Looking back, Brit-pop was just a bit rubbish wasn’t it? Few of the bands it spewed forth had top-line careers which lasted more than a handful of years, great albums were thin on the ground and just about the only band of the movement that consistently released worthwhile music throughout their career was Supergrass.
But what about Super Furry Animals? In all honesty Super Furry Animals were just too damn clever and musically inventive to be constrained by Brit-pop’s restrictive parameters and while their debut, Fuzzy Logic, certainly had a similar feel to much of what was happening in the UK music scene at the time, by the time of their second album Radiator they were simply on a different creative plain to anyone else.

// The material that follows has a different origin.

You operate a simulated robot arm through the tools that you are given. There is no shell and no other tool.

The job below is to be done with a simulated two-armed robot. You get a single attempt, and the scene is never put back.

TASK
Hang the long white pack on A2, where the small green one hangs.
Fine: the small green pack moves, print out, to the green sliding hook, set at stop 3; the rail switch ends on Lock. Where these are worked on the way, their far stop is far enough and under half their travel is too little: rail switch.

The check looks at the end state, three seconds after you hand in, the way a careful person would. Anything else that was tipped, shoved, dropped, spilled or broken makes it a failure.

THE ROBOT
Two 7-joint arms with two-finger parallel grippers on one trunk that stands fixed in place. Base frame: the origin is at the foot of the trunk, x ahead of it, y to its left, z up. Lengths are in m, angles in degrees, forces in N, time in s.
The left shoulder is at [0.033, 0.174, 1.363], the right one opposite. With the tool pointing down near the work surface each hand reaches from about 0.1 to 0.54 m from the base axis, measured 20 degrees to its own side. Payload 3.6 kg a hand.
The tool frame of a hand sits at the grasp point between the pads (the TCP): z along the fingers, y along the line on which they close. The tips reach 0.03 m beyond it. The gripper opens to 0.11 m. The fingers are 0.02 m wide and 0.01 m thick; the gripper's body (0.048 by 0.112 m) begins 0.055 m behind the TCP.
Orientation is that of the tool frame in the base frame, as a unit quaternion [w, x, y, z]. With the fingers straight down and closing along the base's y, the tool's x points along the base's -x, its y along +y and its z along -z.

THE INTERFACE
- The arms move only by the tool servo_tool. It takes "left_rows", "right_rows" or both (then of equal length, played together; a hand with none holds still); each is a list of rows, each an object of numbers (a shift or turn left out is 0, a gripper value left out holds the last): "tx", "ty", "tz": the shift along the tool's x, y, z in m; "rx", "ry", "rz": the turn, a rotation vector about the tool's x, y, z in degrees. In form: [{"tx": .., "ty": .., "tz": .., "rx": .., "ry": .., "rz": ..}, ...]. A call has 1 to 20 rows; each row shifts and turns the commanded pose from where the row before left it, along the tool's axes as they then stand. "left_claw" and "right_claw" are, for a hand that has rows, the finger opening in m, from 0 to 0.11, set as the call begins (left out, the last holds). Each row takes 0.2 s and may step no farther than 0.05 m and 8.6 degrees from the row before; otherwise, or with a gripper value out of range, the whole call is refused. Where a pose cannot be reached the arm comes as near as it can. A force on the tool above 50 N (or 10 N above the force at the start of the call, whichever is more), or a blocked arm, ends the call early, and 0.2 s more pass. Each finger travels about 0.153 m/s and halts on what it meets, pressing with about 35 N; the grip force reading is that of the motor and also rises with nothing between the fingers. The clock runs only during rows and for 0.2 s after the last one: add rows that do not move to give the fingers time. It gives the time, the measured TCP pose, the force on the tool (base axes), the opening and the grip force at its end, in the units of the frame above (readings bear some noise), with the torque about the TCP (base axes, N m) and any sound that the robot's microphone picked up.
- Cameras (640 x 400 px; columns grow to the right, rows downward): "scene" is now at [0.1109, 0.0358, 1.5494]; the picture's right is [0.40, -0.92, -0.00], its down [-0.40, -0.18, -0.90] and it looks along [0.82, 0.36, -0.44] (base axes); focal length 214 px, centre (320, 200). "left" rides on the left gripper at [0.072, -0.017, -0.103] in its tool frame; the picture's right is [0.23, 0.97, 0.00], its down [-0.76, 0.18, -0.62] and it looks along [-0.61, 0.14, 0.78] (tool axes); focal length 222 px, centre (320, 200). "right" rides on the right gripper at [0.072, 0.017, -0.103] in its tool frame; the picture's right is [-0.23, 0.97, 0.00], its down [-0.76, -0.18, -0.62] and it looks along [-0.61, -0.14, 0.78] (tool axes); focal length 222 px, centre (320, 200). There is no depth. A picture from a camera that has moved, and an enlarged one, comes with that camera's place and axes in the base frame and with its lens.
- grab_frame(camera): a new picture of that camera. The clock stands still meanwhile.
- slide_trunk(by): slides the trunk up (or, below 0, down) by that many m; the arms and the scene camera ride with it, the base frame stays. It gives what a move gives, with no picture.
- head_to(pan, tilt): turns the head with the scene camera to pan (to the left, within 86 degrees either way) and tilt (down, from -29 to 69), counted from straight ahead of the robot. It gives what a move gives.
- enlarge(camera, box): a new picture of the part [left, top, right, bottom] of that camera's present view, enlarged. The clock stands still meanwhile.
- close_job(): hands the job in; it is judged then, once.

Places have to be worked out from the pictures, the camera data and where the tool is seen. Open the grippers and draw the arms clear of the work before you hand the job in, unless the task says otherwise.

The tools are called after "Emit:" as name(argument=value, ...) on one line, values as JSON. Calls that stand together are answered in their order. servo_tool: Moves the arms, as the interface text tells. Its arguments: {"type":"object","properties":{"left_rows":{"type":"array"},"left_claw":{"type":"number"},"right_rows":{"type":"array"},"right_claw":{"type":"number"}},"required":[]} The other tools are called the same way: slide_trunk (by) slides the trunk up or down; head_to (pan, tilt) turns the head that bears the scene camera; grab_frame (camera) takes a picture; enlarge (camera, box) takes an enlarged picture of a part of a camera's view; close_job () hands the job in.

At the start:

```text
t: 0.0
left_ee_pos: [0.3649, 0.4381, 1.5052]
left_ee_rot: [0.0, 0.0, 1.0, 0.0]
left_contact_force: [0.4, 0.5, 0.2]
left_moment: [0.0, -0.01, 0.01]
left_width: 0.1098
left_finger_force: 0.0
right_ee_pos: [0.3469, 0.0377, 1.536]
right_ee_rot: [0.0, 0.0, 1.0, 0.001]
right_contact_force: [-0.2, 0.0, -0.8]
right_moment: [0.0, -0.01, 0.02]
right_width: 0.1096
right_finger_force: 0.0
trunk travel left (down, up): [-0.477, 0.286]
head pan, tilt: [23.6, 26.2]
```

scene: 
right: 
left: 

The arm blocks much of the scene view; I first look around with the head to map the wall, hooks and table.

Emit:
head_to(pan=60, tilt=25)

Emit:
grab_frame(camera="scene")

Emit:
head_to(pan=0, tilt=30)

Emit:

It’s odd then that while their musical inventiveness is widely acknowledged, Gruff Rhys’ vocals are all too rarely commended, which is a shame really as he’s probably the best vocalist to crawl out of the murky well of Brit-pop by some considerable distance, as his relaxed croon and unique approach to enunciated pop-vocals means that he is almost always instantly recognisable and is frequently sought out for collaborations.
Hooray then for Candylion, Rhys’ second solo album, and its heartwarming mix of mellow pop, happy tunes and general good-vibes. Perhaps it was Rhys holding back his best ideas for his solo album, but as far as I’m concerned Candylion is a far superior collection of tunes than it’s near-contemporary Super Furry Animals release Love Kraft, though the fact that this did not create any obvious animosity among the band at the time can only be put down to Super Furry Animals’ cohesion as a musical unit. Or maybe they were just too stoned to argue…
The positive upshot of all this is that Candylion is crammed to bursting point full of enjoyable tunes, with the joyful title track, “The Court of King Arthur” (one of the best songs about archaeology I’ve heard), the life-affirming “Beacon in the Darkness” and the relentlessly jolly “Gyrru Gyrru Gyrru” being some of the best pop music of the last decade. Best of all though is “Skylon” an epic tale of a bomb-disposal expert saving lives at 30,000 feet and still getting the girl.
At this point in his career Rhys seems as equally comfortable as band member, solo star and serial collaborator and he remains a consistently reliable source of great music. He even branched out into film a few years back with the psychedellic western musical Separado! with the minimum of bluster and publicity and still came out of it looking good.How very un-Brit-pop.